Incontestavelmente o sistema de transportes alternativos surge para responder a uma demanda real, porém, mais do que solucionar um problema, esta prática também oferece leituras de questões urbanas insolúveis: as cidades tem condições de responder a demandas de forma apenas limitada, em função de suas estruturas físicas. Caso essa correspondência não seja obedecida, o que se observa é a inauguração de um colapso.

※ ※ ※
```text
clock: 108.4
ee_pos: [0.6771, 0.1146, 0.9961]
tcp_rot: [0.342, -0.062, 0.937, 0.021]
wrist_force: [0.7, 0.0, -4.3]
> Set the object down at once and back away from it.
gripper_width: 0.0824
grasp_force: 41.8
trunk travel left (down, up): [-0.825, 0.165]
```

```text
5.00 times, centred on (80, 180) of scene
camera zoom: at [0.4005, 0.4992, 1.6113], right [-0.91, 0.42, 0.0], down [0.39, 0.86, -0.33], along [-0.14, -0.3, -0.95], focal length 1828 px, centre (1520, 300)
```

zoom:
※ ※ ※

O reflexo dos processos que foram iniciados com a construção do Terminal Américo Fontenelle (6), podem ser, com o aprofundamento da gravidade da situação, melhor observados hoje, quando algumas edificações de indiscutível valor histórico começam a se transformar, ora em verdadeiros terminais de vans (7), ora em estacionamentos para carros (8). A prática que se faz corrente é a de deixar o miolo das construções cairem, para que o parqueamento seja favorecido e os terrenos gerem renda para seus proprietários. Assim, espaços que poderiam estar respondendo à carência habitacional, terminam por responder a uma demanda negativa para o desenvolvimento da cidade, configurando aquilo que classificamos como “processos de degeneração” que, diferentemente dos processos de degradação ou de usos indevidos, orientam uma nova vocação econômica de forma generalizada.

Como é comum nos terminais intermodais, o grande fluxo de pessoas é bastante explorado pelo comércio de rua, seja por mercados populares já institucionalizados (9), ou seja por mercados informais (10). No entanto, como a própria formalização dos camelódromos já orientou, esses usos podem nortear novas formulações na apropriação do espaço que, se bem estruturadas, terminam por indicar soluções bastante apropriadas à nossa realidade .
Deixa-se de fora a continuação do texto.